**Objective:** Check each line of the listing, and copy it if it contains the word "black".

——————

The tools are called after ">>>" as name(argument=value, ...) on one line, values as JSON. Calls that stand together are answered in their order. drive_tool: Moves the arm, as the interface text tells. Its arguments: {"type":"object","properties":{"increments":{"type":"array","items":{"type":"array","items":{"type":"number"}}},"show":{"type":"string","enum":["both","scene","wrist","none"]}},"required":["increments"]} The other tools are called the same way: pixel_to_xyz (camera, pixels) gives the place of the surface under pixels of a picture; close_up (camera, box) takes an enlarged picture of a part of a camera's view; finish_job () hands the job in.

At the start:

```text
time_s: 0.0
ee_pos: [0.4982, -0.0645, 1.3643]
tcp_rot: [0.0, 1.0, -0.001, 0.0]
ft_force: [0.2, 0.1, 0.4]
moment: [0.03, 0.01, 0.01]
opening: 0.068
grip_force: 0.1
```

——————

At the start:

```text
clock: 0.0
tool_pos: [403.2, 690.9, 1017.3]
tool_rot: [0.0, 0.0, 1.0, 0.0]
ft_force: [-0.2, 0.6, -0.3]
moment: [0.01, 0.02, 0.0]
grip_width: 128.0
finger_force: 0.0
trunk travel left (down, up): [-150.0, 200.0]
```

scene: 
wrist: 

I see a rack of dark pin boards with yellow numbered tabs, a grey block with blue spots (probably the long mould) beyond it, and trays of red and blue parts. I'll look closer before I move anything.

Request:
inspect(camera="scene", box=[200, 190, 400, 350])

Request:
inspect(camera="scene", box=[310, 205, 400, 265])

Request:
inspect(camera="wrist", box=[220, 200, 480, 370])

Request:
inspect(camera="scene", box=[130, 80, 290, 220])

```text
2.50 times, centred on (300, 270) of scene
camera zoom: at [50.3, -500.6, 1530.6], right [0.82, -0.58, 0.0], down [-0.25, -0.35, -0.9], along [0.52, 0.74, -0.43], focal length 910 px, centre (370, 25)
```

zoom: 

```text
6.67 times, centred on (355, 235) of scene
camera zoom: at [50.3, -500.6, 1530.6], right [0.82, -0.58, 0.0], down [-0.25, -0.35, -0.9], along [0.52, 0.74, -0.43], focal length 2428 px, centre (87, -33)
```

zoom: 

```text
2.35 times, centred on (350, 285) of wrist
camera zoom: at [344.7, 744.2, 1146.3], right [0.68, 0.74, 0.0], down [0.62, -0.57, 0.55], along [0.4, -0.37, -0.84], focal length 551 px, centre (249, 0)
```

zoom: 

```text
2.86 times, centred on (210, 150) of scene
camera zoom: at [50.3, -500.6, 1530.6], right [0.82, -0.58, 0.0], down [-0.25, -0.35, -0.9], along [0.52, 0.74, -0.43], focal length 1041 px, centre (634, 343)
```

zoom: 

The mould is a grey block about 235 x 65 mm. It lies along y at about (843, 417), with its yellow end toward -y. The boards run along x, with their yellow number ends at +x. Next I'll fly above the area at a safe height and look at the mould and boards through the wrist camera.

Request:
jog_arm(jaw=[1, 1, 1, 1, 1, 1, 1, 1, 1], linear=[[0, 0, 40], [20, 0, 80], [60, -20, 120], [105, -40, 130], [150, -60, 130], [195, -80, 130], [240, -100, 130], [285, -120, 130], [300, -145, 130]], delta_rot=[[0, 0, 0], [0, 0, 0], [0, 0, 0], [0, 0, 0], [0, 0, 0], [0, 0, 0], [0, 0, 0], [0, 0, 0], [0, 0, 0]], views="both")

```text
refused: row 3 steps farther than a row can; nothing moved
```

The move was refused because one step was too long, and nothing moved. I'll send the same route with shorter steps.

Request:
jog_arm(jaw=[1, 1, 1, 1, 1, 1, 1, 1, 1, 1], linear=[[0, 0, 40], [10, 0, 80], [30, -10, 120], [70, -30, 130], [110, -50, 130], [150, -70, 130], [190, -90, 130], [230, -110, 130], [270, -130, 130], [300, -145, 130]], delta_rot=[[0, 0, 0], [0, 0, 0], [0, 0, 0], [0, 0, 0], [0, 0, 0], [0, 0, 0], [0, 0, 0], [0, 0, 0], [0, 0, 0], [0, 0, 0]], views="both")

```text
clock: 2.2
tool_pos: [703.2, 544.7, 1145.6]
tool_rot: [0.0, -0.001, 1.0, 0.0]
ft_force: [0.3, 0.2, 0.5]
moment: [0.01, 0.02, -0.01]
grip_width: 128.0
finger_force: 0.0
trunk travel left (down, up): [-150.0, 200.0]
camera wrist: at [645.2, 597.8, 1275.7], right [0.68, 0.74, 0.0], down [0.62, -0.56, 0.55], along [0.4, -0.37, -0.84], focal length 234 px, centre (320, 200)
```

——————

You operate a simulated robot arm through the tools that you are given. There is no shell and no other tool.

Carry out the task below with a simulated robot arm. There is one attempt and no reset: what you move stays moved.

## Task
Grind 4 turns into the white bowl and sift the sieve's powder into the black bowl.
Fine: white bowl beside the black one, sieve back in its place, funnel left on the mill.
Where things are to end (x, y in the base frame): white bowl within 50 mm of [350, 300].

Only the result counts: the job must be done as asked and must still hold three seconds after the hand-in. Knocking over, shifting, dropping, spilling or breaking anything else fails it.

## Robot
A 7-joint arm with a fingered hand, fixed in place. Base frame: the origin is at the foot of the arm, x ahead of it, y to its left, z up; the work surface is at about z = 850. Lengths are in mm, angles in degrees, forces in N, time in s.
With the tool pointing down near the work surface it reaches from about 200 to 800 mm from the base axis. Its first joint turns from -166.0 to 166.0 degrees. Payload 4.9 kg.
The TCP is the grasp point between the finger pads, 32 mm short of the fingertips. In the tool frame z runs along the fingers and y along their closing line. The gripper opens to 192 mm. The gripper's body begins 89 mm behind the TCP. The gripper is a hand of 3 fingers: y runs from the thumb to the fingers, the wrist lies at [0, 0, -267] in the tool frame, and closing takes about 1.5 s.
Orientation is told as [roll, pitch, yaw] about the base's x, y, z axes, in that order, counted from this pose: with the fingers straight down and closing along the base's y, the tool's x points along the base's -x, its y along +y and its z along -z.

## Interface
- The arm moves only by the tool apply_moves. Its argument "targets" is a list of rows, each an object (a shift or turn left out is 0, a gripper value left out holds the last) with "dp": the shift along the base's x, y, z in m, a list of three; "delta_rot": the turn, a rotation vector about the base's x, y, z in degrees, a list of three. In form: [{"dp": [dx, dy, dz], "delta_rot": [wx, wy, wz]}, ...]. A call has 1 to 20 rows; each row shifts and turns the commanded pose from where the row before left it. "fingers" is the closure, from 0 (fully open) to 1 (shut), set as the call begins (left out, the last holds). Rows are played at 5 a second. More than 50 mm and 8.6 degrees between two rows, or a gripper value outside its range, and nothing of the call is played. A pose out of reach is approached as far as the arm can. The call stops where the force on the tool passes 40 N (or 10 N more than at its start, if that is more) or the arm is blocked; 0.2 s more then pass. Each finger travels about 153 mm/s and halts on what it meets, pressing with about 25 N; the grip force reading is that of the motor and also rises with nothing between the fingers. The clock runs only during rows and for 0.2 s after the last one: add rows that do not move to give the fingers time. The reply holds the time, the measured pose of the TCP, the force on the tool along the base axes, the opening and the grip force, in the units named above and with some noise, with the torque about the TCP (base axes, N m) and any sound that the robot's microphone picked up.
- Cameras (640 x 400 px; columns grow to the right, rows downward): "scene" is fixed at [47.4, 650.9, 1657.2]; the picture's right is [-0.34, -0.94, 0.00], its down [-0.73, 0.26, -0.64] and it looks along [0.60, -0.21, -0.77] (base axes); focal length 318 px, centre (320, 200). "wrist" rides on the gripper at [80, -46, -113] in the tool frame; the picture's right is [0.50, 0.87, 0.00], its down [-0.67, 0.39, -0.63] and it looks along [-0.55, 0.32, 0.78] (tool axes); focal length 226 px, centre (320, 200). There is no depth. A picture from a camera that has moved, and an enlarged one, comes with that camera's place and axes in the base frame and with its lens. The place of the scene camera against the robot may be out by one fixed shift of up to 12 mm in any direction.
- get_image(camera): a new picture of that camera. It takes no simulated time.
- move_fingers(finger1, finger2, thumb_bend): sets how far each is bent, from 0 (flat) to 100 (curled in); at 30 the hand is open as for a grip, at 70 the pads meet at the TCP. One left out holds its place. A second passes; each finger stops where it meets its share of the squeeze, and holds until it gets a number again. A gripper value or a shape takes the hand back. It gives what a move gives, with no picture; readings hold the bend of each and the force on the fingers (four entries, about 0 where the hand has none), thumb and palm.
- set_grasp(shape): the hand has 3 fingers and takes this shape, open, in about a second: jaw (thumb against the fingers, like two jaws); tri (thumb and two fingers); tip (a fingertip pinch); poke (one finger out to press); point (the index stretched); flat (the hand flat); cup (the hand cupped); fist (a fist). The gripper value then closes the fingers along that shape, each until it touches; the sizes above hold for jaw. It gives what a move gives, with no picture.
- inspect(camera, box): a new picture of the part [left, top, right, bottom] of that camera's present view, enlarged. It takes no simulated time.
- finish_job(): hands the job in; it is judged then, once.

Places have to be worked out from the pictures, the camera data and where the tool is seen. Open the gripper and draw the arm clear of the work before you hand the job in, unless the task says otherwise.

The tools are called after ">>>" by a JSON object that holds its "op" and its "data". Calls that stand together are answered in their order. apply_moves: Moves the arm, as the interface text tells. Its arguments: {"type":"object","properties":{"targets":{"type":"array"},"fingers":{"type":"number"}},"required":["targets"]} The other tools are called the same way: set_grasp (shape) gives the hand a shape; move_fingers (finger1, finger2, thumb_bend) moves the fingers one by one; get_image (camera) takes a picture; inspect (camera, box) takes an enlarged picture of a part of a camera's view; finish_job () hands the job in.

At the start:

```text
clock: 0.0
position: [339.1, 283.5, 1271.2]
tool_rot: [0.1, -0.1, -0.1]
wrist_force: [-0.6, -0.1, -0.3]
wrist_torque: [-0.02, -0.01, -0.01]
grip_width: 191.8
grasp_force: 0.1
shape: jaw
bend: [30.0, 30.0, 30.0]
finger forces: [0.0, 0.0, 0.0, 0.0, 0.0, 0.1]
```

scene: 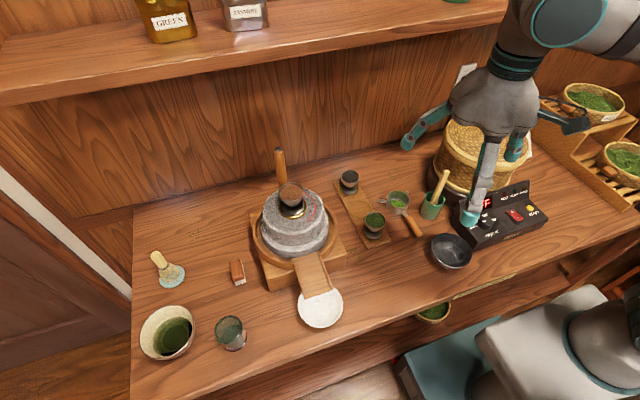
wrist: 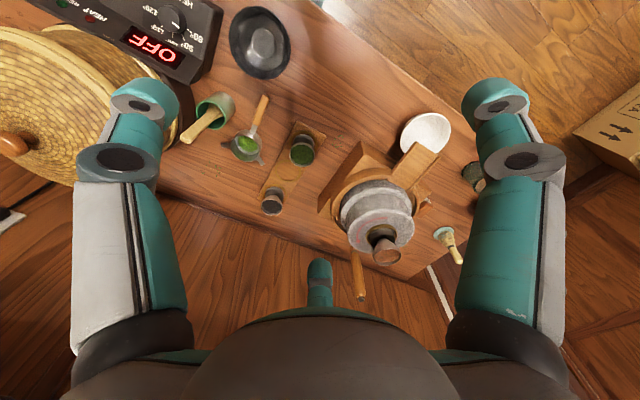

——————

**Solution to this task:**
Grind 4 turns into the white bowl and sift the sieve's powder into the black bowl.
Fine: white bowl beside the black one, sieve back in its place, funnel left on the mill.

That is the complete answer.